## TEXT SEGMENT:
And Now for Something Completely Different
The Cleaners
Za oknem jesień, więc seanse kinowe można rozpoczynać już o 17-tej. Ciemności za oknem skutecznie temu sprzyjają. Świeczki z IKEI na stole, ciepła herbata w ręku, pledzik na nogach, normalnie hygge na całego. A jak wiadomo, nic nie poprawia jesiennego samopoczucia bardziej niż hygge z depresyjnym kinem dokumentalnym w tle.
Tym razem – The Cleaners. Dokument traktujący o armii czyścicieli internetu, o ludziach którzy dzień w dzień przeglądają internet by nas “chronić” przed płynącym z każdej strony złem. Tysiące wątpliwych zdjęć do przeglądnięcia – dziennie! – to norma dla czyściciela.
Film przygnębiający, bo pokazuje kilka, budzących konsternację, aspektów zagadnienia. A każdy z nich, równie poważny.

## DATA:

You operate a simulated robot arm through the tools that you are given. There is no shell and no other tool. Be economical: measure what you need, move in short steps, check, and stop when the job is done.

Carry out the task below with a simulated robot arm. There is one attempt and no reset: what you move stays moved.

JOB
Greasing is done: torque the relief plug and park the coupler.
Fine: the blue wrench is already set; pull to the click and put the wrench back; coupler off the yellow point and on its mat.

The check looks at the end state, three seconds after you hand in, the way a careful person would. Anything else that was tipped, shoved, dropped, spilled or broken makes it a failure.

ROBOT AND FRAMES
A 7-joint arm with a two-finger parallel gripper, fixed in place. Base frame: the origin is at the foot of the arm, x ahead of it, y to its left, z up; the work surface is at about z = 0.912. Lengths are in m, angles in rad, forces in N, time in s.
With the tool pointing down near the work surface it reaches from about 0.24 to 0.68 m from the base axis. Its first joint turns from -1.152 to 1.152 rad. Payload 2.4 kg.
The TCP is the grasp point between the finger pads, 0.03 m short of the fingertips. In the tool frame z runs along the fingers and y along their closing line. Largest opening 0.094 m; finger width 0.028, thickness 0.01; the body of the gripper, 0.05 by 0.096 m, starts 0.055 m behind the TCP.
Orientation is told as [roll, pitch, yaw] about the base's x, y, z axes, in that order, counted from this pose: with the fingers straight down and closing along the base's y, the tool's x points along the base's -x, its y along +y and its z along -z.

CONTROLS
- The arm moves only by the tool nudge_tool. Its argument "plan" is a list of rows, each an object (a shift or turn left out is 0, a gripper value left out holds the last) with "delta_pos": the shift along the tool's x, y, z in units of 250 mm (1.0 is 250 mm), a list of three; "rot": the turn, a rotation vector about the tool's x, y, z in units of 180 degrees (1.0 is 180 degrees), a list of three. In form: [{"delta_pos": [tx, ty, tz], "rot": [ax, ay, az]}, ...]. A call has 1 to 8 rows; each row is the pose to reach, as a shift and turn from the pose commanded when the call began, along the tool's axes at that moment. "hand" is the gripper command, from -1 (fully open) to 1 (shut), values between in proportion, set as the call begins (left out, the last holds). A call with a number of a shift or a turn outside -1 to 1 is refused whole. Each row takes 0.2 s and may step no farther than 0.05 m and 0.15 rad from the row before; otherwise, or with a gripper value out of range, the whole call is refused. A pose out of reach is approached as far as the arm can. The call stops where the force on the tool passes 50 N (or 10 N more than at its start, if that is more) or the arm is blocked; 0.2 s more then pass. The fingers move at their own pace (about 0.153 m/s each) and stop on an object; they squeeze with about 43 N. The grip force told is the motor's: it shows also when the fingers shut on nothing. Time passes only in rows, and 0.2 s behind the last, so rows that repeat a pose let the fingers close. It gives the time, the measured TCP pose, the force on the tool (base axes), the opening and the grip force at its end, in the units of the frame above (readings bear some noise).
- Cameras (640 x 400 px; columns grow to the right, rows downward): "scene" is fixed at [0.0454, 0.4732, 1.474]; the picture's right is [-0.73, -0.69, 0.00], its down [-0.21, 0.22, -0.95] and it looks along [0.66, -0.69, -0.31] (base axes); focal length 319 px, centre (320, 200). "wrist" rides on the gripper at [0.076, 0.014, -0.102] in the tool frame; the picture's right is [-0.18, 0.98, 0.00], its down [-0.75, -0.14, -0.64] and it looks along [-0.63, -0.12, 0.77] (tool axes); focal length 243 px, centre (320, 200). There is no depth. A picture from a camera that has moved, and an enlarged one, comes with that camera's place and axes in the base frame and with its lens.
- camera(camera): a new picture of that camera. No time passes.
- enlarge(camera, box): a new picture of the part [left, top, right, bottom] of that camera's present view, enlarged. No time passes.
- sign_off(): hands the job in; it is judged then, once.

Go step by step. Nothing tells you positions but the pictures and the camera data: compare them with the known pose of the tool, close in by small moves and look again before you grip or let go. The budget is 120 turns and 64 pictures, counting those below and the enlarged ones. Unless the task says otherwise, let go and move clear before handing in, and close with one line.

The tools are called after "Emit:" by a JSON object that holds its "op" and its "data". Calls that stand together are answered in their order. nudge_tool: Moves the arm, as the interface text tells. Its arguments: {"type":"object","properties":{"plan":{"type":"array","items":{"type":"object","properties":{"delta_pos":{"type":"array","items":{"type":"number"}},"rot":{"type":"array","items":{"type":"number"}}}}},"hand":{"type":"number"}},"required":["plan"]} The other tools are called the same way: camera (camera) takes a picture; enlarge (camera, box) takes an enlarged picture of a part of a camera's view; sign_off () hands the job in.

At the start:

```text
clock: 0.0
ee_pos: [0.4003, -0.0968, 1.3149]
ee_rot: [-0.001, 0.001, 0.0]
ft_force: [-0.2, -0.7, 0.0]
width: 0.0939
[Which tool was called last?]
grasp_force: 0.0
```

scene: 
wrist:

## ACTIONS TO TAKE:
1. Could you quote the text segment from "And Now for" up to and including "dokumentalnym w tle."?
2. Supply the part of the text segment that comes after its last sentence.

## WRITTEN ANSWERS:
1.
And Now for Something Completely Different
The Cleaners
Za oknem jesień, więc seanse kinowe można rozpoczynać już o 17-tej. Ciemności za oknem skutecznie temu sprzyjają. Świeczki z IKEI na stole, ciepła herbata w ręku, pledzik na nogach, normalnie hygge na całego. A jak wiadomo, nic nie poprawia jesiennego samopoczucia bardziej niż hygge z depresyjnym kinem dokumentalnym w tle.

2.
Z filmu dowiemy się o tym jak korporacje dbają o to, by miały czyste ręce, z jakimi treściami mierzą się czyściciele, jakie spustoszenie emocjonalne pociąga za sobą ta praca oraz czym się może dla nich skończyć. Dowiemy się też, jak działania wielkich graczy na rynku mediów społecznościowych wpływają na kształtowanie się naszego krytycznego myślenia oraz jakie zagrożenia, dotykające kwestii wolności słowa i wypowiedzi artystycznej, kreują.
88 minut materiału, który porusza najbardziej palący problem ostatnich lat – na ile to my kształtujemy media społecznościowe, a na ile jesteśmy przez nie kształtowani. Czy etyka i narzędzia mogą być traktowane jako osobne, niezależne, byty?
Moim zdaniem, rzecz obowiązkowa dla wszystkich, którzy są zafascynowani nowoczesnymi technologiami i nowoczesnymi mediami.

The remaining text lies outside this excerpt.